• **Text provided**
──────
Sunday, March 25, 2007

The Flight of the Phoenix

Last year, the Miata lost its radiator. I kept it running all season with BarsLeak and chewing gum, but just before Thanksgiving, it was a goner: it could no longer make it to-and-from work without being topped off.

Mercifully, Russ had revived the Death Car for me - making that car much less potentially lethal than it has been in several years - so I just parked the Miata and let it languish in the snow while I enjoyed the luxury of the closed car all winter.

But spring is now officially here: time to get the Miata running again.

Charge the battery, give an ounce of oil to the valve gallery.
Battery: check.
Coolant: uh, check.
Spark: spark? Hello?

Seems like the gas in the tank was pretty non-volatile. That was the longest the Miata had ever been down - about four full months of sitting, come to think of it - so it would crank forever, but never spark.

It took like what seemed like a full minute of cranking before it even fired. But once it finally started firing, it caught in a hurry. Once it was firing roughly, it limbered right up. The Youngest Member and I took it around the block, and it quickly started firing on all cylinders.
──────
[Stored records]
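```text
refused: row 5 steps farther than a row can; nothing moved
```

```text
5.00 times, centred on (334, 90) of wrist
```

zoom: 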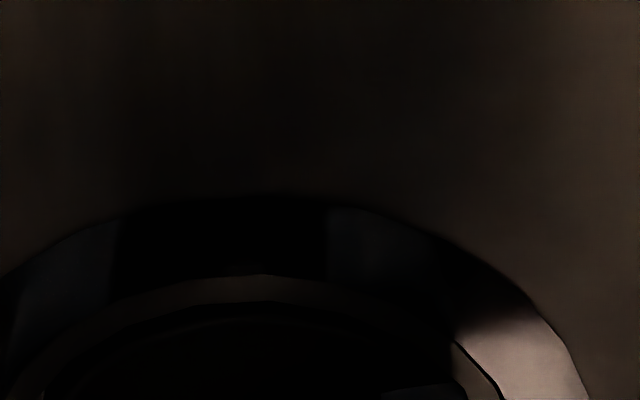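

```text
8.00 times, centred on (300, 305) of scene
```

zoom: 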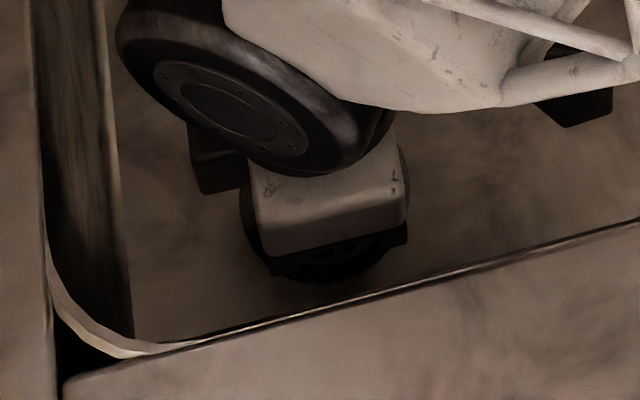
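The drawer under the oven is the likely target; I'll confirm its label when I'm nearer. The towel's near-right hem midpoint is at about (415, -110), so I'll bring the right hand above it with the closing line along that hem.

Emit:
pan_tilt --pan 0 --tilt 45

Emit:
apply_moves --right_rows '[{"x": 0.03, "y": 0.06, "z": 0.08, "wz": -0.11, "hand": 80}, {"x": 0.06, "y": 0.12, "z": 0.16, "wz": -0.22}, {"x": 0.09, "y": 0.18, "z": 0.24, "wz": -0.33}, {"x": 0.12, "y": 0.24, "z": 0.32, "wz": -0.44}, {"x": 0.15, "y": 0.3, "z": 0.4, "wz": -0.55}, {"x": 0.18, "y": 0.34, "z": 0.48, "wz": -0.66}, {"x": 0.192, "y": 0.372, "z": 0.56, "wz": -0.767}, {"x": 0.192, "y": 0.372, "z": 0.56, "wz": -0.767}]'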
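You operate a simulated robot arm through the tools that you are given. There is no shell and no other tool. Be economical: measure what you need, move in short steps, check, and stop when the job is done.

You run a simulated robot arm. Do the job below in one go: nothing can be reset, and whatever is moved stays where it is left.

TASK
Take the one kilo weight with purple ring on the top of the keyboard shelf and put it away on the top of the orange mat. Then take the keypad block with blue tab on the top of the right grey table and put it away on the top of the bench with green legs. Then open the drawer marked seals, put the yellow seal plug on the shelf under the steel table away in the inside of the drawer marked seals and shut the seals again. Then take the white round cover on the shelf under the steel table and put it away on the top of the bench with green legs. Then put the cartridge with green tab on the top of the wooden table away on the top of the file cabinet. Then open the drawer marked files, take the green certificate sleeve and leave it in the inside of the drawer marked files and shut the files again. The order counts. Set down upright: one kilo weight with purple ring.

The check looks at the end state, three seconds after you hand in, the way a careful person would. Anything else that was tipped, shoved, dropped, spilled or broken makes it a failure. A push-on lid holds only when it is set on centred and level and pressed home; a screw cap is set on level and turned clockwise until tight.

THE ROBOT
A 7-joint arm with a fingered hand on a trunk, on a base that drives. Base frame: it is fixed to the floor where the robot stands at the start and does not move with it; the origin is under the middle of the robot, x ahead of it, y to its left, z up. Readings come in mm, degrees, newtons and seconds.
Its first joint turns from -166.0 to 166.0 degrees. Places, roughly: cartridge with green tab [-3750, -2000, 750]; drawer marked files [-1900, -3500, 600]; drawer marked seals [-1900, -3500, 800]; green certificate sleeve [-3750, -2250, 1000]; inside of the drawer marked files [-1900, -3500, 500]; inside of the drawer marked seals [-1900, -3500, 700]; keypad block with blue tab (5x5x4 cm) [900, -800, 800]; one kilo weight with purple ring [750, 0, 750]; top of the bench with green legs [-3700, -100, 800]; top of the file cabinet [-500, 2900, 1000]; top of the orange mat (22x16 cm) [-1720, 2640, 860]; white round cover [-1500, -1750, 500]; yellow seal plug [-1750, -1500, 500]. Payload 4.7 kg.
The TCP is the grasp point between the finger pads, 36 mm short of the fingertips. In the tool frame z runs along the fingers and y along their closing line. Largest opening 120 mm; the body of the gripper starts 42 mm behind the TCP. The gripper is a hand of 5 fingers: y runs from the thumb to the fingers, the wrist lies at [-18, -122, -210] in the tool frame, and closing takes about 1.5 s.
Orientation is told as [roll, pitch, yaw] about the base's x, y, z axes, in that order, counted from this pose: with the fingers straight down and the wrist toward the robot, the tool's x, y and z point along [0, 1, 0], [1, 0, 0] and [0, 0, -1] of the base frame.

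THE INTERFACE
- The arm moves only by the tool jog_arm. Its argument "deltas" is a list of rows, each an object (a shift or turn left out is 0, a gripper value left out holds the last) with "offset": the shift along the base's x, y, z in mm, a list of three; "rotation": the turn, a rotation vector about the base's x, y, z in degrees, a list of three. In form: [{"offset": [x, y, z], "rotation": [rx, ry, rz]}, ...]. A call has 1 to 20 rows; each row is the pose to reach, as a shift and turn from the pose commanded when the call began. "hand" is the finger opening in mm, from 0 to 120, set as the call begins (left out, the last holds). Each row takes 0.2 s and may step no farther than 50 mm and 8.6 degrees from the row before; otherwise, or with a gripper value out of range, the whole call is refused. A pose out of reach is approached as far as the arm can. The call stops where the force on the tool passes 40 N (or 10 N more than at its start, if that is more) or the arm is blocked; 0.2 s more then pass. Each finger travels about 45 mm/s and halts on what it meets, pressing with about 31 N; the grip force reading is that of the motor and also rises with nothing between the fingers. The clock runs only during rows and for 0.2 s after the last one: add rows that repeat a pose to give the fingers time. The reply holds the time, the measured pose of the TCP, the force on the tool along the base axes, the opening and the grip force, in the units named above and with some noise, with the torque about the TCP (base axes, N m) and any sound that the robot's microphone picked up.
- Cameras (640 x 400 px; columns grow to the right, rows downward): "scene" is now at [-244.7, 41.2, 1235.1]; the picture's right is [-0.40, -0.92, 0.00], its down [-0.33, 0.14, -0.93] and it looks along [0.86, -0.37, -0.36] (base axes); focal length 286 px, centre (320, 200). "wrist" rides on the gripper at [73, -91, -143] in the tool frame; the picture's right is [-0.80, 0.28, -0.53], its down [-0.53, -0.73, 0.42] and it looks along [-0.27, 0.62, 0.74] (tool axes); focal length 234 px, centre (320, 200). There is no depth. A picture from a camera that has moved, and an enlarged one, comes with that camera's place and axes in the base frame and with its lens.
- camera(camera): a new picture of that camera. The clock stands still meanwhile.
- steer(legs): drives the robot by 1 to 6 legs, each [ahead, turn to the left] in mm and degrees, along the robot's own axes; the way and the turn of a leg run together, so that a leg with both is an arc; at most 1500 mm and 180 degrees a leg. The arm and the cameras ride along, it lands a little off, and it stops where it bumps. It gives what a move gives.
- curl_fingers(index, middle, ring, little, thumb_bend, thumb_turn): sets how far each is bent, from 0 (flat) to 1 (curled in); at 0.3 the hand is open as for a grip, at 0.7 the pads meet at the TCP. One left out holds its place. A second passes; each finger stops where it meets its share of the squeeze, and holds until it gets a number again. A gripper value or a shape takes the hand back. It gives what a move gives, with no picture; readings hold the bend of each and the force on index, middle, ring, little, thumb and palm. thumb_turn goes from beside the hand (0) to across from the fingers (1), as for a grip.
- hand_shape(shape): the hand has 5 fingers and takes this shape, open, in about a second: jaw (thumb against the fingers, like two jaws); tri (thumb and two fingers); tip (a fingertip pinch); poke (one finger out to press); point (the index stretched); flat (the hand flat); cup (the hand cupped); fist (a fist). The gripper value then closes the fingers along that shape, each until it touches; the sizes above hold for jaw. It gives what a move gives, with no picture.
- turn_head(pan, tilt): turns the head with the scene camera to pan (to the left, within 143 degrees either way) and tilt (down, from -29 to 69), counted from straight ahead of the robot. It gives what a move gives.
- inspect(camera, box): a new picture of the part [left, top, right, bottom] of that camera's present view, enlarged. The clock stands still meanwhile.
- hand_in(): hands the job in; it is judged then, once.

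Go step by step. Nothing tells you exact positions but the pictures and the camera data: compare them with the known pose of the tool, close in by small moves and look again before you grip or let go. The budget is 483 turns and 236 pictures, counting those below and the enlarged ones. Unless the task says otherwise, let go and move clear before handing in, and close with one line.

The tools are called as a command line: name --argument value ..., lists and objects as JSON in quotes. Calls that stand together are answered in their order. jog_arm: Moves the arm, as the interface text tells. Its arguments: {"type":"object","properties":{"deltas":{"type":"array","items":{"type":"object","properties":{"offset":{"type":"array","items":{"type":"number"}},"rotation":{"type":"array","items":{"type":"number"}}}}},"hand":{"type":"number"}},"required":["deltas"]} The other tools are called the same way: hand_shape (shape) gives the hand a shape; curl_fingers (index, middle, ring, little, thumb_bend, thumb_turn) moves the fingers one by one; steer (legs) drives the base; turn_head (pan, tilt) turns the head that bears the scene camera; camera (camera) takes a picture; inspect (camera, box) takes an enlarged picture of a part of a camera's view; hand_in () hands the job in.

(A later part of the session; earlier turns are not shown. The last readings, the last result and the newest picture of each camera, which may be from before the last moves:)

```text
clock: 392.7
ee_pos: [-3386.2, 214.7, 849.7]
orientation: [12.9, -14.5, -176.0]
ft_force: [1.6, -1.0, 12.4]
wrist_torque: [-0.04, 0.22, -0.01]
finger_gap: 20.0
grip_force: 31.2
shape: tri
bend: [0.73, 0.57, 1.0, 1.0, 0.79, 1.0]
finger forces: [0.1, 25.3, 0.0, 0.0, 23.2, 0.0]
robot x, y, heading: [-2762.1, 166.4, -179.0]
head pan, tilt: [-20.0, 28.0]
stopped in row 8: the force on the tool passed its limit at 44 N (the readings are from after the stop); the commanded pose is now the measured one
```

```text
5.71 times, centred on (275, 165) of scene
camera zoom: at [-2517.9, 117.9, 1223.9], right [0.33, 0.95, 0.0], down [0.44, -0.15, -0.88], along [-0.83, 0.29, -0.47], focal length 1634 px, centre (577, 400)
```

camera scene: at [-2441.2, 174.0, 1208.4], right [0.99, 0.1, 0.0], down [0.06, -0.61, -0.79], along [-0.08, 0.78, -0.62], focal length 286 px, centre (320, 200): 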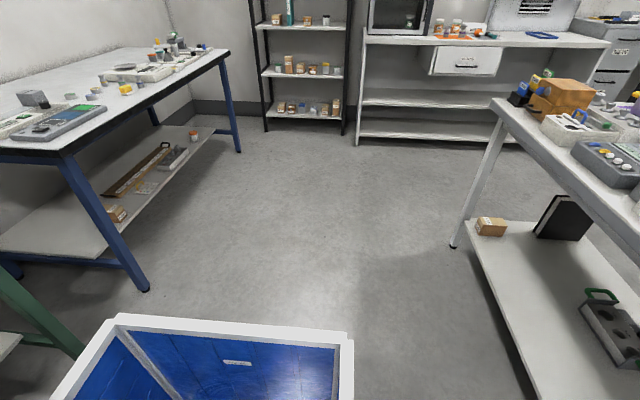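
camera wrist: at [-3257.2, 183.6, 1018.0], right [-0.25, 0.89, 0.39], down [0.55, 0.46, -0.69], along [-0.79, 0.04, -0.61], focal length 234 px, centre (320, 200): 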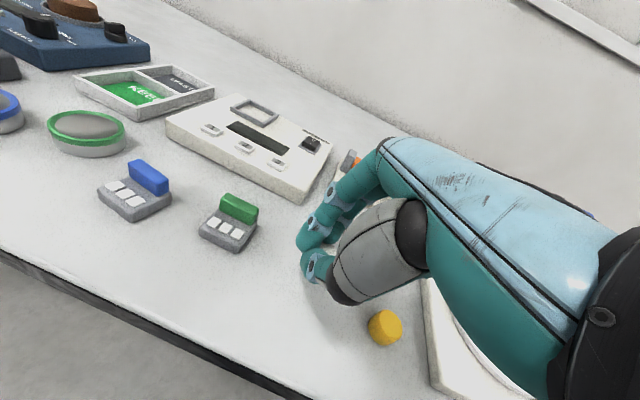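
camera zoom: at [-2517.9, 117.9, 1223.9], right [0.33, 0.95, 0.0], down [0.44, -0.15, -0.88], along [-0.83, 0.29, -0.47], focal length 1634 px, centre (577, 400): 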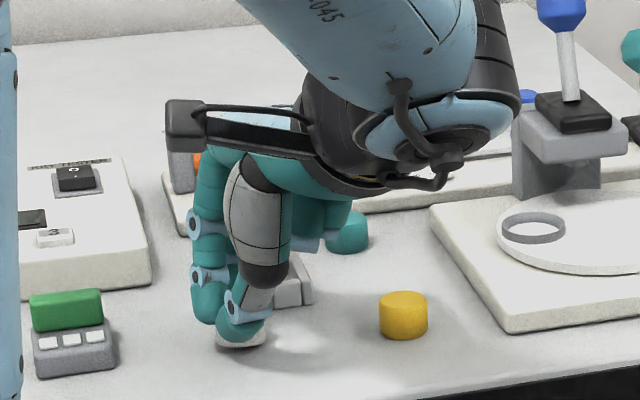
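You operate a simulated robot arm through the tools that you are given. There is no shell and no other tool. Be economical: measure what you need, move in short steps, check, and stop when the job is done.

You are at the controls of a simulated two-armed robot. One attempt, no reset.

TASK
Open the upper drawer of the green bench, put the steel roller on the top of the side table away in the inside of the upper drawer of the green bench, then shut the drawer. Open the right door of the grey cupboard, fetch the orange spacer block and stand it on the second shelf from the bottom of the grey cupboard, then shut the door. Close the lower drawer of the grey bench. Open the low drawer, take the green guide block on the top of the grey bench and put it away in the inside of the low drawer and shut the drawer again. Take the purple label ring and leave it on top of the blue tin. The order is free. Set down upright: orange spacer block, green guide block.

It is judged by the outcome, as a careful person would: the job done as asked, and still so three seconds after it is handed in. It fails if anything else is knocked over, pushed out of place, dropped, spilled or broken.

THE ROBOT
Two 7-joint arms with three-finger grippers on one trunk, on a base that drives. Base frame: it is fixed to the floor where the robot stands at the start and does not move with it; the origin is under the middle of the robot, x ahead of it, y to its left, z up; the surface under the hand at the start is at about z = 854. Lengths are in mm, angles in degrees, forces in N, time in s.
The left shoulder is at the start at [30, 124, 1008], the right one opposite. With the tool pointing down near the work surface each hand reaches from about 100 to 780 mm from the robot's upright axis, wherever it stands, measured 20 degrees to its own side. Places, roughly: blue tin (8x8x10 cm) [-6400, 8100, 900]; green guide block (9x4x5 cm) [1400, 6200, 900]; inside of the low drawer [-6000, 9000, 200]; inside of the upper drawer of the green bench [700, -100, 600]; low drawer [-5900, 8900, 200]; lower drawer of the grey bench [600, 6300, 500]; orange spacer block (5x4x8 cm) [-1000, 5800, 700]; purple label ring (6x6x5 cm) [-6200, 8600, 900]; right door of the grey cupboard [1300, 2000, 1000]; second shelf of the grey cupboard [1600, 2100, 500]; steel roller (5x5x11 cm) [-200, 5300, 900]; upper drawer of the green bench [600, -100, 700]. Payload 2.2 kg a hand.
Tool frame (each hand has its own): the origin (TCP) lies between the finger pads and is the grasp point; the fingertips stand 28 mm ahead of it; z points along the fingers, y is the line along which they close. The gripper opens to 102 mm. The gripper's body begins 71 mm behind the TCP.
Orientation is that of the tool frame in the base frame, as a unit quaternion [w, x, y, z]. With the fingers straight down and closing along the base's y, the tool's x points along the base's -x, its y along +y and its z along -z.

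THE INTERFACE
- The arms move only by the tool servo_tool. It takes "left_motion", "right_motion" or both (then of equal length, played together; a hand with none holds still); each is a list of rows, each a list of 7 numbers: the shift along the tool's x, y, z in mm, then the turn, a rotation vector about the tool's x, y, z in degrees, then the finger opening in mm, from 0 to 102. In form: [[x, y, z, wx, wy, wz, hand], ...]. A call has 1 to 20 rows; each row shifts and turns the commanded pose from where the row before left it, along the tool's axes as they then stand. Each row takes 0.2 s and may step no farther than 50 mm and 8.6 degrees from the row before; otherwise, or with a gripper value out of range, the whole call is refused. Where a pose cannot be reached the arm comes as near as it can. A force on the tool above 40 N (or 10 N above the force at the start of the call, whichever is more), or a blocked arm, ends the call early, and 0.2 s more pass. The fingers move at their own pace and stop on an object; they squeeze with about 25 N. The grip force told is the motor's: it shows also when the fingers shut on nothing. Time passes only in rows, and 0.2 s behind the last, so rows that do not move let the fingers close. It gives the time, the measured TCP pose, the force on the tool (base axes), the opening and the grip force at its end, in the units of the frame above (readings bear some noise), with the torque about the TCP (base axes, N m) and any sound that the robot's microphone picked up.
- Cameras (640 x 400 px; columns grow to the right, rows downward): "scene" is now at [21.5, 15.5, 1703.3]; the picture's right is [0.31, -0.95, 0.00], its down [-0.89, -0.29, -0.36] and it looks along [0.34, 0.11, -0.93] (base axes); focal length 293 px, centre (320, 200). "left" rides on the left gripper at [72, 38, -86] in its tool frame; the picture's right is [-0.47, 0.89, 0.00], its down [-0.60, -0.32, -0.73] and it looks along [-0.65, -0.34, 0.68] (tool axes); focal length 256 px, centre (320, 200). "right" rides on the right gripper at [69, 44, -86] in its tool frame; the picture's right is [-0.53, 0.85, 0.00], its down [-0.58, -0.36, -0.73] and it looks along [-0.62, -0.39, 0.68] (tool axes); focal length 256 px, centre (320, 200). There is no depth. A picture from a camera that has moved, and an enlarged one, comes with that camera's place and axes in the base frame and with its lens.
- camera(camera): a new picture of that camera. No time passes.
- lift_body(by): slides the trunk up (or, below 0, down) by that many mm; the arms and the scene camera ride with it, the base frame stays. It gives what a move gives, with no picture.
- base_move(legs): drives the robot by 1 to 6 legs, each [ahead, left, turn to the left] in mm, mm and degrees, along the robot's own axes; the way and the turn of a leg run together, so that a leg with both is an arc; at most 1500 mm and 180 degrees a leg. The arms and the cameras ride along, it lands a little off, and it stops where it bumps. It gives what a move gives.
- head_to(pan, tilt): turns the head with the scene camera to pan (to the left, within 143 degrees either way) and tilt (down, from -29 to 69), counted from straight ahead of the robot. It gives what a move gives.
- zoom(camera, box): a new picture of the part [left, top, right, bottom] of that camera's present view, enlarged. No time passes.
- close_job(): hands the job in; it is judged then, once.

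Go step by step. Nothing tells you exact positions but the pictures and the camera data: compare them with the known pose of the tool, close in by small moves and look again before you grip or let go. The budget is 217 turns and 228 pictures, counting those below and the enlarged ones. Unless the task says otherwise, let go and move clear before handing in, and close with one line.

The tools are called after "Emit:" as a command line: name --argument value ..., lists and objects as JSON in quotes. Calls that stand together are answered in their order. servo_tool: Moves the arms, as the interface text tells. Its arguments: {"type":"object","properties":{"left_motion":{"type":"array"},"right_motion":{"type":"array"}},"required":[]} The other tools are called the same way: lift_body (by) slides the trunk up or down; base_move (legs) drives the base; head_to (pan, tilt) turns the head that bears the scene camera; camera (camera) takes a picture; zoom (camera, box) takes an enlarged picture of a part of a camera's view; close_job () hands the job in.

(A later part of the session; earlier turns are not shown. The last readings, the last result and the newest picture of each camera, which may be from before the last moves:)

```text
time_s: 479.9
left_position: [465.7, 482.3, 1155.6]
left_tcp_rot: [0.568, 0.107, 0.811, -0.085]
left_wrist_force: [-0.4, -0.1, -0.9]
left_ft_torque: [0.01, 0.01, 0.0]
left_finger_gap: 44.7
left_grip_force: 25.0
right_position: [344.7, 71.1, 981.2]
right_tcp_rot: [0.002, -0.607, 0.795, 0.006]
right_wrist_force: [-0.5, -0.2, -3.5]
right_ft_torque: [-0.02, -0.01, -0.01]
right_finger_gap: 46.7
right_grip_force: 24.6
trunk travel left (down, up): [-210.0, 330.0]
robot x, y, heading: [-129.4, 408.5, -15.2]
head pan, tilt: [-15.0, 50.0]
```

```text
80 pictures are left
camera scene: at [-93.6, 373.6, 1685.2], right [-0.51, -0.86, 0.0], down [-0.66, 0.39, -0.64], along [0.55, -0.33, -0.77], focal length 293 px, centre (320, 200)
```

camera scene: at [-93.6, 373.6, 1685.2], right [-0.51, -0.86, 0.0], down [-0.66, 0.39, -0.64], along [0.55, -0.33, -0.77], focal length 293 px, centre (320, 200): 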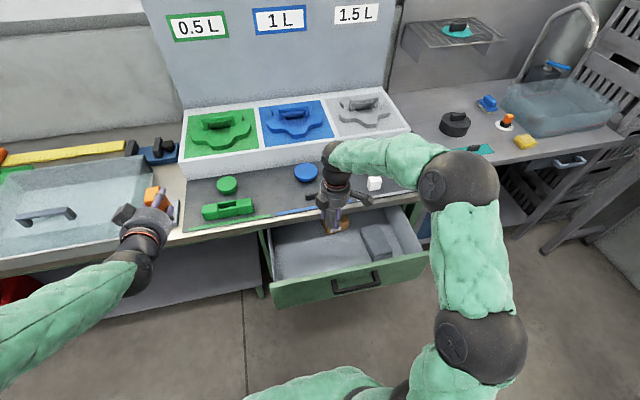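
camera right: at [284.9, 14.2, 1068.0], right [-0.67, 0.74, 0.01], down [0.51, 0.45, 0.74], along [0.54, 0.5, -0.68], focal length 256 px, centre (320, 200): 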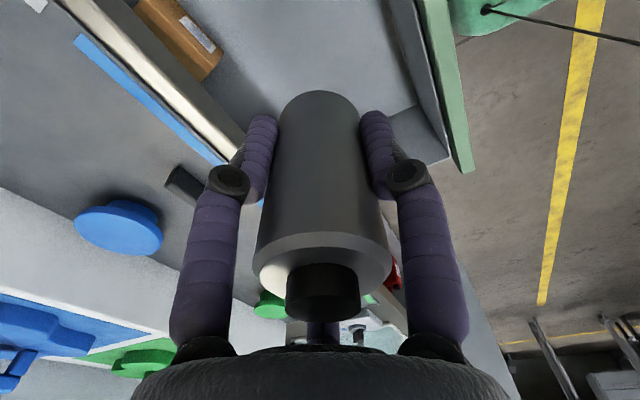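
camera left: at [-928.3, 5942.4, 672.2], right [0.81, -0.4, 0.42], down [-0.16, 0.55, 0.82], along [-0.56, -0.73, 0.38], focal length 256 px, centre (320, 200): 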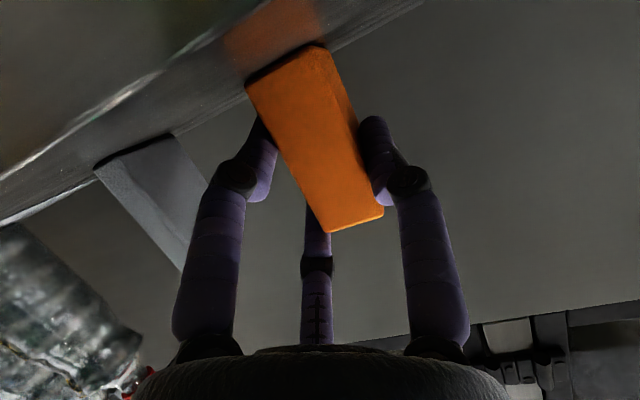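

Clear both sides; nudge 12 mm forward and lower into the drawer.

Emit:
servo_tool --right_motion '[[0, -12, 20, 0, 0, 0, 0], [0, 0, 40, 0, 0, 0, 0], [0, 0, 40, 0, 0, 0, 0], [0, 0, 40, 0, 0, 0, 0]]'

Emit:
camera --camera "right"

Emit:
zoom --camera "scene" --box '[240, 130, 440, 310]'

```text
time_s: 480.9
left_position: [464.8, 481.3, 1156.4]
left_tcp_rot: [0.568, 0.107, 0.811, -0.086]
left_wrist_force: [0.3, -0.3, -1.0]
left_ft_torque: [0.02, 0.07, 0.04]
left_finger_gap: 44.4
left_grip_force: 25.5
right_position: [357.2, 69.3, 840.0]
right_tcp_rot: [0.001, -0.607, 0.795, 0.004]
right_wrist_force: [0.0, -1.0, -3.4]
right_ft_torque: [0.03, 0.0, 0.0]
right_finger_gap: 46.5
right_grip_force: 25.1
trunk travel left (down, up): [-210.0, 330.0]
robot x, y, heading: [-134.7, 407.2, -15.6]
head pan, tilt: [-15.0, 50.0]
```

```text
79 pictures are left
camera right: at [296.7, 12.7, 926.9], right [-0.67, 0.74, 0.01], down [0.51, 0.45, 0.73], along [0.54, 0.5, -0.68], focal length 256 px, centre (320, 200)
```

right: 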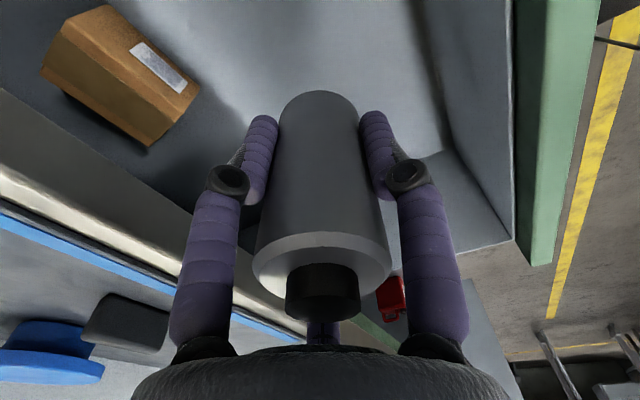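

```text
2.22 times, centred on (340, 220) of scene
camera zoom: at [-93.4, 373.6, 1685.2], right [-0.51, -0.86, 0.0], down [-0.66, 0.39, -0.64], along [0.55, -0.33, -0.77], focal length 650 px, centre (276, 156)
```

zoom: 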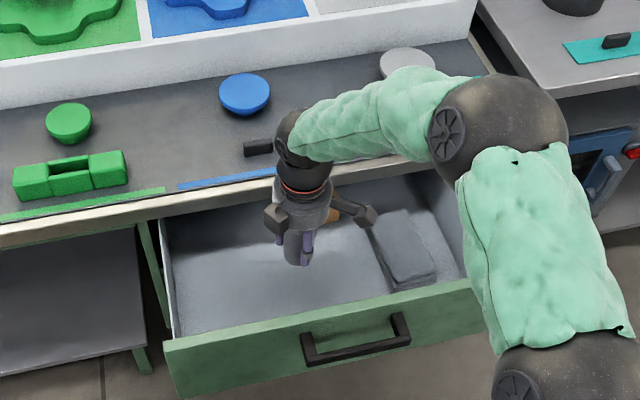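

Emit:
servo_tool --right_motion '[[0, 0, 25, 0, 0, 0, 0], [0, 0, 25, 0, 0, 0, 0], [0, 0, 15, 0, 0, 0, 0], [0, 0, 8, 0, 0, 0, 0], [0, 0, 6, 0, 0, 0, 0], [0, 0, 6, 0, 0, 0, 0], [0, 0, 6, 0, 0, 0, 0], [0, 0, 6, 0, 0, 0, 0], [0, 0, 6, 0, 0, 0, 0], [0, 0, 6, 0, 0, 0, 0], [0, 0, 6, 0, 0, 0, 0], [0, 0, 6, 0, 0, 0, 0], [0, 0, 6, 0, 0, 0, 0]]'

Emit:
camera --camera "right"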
──────
• **Task**
Keep the text provided going from its last sentence.

• **Task output**
To celebrate, I blew 30¢ (on the difference) and treated the car to One Whole Gallon of high-test, to pep up and revive the sludgy old gas. We left it at the corner garage for its annual inspection (oh: and a new radiator...) and walked home.

Year Eighteen of The Red Menace begins.


[(slightly) Tragic addendum: the shop changed the radiator and the major hoses... which shifted the pressure to one of the minor hoses (the "throttle-body-to-somewhere-mysterious" hose). THAT split, creating a slow leak of hot coolant all over the alternator....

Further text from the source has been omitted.